Posted March 02, 2009, at 7:59 p.m.

BANGOR, Maine — U.S. Reps. Mike Michaud and Chellie Pingree have announced the formation of a five-member committee that will assist and advise them on their recommendation to President Obama on the appointment of the next U.S. attorney in Maine.

Michaud and Pingree are looking for the committee to complete its work by the end of March, according to a joint press release issued Friday.

The members of the advisory committee, all lawyers, are: Leigh Stephens McCarthy of Bangor; Donald Zillman, president of the University of Maine at Presque Isle; Jeff Thaler of Portland; and Virginia Davis and Walter McKee, both of Augusta.

The group has not yet met, according to McCarthy, who wrote a column for the Bangor Daily News for many years.

“We are in the process of determining what the particular standards [in addition to the required qualifications] should be and coming up with some screening questions,” she said.

McCarthy also said she did not know the names of people who had shown an interest in the job.

“It’s probably quite a few,” she said, “but whether that’s 12 or 20, I don’t know.”

Names discussed as possible candidates in the legal community include former U.S. Attorney Jay McCloskey, who held the job during the Clinton years and is now in private practice in Bangor; Evert Fowle, district attorney for Somerset and Kennebec counties; and former state Senate President Mark Lawrence, who is district attorney for York County.

The current U.S. attorney, Paula Silsby of Portland, is one of about 50 out of the 93 federal prosecutors around the nation who has agreed to stay on until her successor takes over. Silsby said last month that she had not yet found a new job.

In the past, the new president has either fired all of the U.S. attorneys, as President Clinton did when he took office, or they all have tendered their resignation on or shortly after Inauguration Day, according to a report aired in January on National Public Radio. Obama asked U.S. attorneys who had not found other jobs to stay on until his appointees were named.

The top federal prosecutor’s job is a political appointment. Typically, the ranking member of Congress who is of the same party as the president makes a recommendation as to whom should be nominated for the position. That nomination is subject to confirmation by the U.S. Senate, just as federal judgeships are.

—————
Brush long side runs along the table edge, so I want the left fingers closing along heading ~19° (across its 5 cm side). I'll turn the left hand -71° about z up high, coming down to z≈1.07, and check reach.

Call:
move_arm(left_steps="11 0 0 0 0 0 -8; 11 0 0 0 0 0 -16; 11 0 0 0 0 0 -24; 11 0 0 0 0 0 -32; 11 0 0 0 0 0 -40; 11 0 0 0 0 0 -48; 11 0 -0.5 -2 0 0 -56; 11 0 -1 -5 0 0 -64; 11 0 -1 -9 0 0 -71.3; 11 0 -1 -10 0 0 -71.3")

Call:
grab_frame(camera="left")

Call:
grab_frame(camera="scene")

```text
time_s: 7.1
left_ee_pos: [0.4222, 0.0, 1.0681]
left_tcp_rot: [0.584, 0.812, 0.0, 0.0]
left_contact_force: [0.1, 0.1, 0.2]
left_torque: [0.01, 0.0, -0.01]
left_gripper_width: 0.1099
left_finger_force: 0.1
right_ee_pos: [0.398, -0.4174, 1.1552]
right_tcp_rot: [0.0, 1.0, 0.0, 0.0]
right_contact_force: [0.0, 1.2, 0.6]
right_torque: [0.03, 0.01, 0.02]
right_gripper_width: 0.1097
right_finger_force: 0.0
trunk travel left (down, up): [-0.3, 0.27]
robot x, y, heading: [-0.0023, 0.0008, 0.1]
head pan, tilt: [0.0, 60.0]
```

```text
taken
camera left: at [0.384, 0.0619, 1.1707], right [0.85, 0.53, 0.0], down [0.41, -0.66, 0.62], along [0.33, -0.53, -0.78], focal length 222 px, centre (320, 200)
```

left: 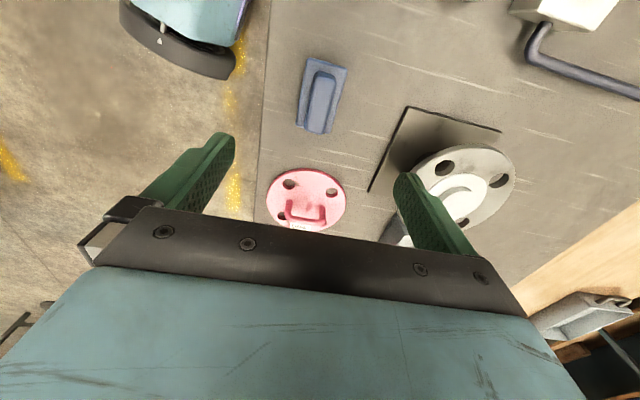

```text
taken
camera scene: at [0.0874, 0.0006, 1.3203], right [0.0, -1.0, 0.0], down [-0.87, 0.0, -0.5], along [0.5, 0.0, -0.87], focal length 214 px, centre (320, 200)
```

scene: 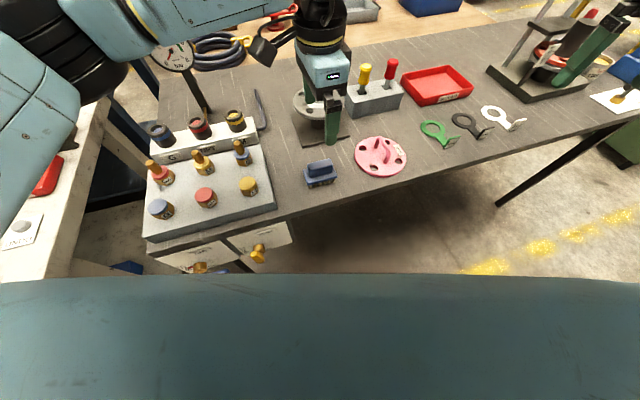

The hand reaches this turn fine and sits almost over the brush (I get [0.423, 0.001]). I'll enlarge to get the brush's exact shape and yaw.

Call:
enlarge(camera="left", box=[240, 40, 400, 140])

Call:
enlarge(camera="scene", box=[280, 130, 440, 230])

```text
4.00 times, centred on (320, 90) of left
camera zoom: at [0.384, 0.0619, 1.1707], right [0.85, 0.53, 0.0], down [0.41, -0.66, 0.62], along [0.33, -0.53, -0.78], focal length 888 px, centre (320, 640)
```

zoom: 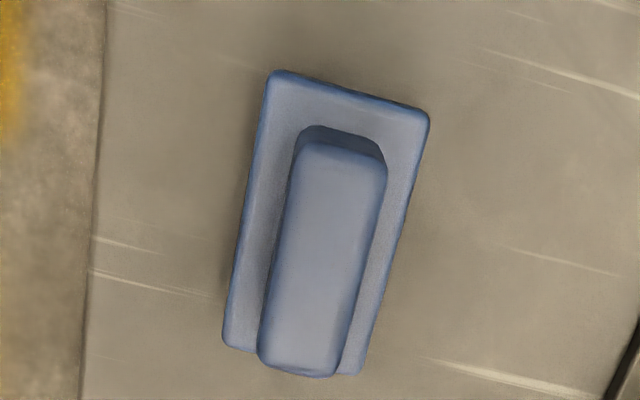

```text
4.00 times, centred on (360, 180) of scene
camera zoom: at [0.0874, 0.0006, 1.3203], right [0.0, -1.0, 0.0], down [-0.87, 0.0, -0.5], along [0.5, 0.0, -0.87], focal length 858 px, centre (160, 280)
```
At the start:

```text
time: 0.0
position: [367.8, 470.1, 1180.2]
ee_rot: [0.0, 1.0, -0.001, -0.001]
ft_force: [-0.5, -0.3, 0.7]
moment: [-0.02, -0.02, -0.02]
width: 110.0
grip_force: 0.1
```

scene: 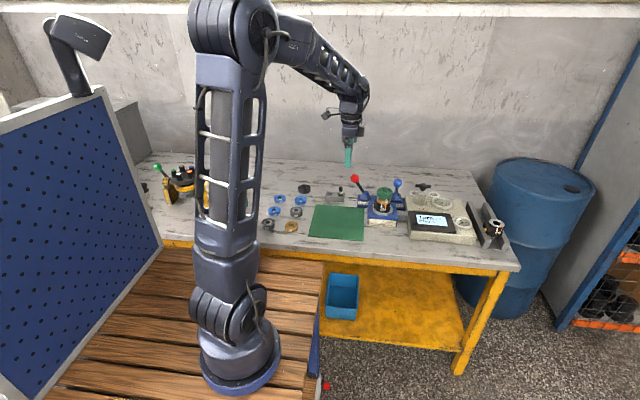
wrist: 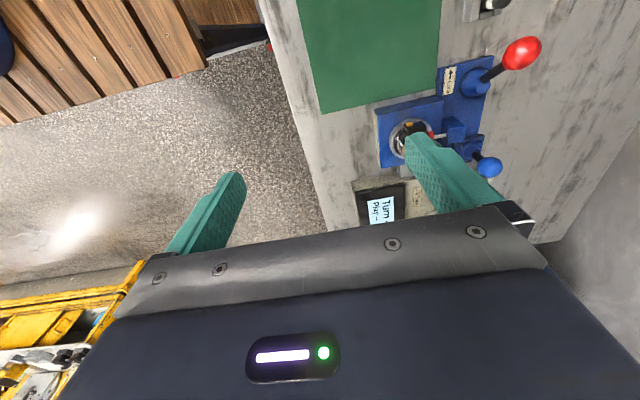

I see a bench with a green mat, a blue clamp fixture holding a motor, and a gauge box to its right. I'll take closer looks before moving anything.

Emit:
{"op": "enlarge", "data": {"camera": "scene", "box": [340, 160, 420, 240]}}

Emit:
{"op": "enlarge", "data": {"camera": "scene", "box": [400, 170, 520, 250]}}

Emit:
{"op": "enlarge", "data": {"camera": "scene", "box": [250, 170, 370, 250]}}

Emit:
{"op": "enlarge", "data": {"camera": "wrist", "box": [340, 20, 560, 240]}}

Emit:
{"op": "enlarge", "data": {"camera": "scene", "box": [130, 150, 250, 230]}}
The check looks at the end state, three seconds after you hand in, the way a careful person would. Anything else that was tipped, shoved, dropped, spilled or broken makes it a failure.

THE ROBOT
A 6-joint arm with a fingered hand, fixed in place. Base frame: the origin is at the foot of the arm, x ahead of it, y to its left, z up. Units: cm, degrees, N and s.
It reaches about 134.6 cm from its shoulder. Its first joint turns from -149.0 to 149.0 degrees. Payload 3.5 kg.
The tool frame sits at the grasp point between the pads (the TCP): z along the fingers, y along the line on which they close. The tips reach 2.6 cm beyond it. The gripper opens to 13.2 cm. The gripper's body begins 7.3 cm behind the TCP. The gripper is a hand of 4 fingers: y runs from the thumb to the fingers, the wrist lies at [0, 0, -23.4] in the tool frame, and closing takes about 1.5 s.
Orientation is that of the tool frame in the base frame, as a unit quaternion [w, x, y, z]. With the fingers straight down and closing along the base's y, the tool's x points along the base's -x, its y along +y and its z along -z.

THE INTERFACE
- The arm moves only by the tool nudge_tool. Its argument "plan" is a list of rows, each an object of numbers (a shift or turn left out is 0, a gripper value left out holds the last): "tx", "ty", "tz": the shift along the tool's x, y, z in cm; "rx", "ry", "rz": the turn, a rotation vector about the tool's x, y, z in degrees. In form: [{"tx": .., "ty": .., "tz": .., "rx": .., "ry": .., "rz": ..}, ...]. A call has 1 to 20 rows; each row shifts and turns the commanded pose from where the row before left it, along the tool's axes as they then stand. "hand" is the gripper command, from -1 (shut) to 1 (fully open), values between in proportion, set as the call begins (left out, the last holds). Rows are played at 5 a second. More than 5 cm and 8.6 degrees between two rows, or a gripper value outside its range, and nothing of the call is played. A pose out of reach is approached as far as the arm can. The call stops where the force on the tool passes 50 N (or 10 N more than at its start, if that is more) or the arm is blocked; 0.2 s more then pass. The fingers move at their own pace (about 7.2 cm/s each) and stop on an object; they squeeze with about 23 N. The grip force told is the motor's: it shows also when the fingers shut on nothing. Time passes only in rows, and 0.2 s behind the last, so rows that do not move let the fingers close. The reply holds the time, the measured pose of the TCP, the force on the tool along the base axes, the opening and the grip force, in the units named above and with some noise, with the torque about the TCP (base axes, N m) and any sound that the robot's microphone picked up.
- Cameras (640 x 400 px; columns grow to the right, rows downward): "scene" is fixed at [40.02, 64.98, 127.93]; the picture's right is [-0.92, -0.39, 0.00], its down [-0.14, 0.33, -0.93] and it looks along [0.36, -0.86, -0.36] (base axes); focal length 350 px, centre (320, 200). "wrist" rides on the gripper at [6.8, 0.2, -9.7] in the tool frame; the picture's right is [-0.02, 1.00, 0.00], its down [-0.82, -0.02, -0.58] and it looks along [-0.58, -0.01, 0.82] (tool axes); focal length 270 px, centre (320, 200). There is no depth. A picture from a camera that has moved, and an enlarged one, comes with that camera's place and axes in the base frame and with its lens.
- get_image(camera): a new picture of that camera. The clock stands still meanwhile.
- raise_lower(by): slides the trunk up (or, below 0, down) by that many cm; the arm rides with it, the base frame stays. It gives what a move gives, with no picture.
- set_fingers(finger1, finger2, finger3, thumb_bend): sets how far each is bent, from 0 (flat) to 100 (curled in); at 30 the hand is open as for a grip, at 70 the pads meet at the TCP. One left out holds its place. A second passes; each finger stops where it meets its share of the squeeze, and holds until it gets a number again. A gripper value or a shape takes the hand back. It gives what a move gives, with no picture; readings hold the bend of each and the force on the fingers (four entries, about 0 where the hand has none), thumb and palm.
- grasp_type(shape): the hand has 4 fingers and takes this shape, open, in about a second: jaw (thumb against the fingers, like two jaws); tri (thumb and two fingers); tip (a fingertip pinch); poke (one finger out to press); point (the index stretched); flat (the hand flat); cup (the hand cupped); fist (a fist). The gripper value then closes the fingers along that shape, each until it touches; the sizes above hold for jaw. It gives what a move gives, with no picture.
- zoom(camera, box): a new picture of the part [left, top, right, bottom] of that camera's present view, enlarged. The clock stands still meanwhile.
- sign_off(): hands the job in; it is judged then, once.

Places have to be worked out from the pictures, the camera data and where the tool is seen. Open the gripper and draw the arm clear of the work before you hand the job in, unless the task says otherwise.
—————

Because both Maine senators are Republicans, the task fell to 2nd District Rep. Michaud, who decided to include in the process the newly elected Pingree, who represents the 1st Congressional District.

“We are very pleased that these outstanding Maine attorneys have agreed to help us through a screening and interview process,” Michaud and Pingree said in the press release. “They will be recommending to us a number of the best-qualified candidates. We will use their advice when we make our congressional recommendation to the president.”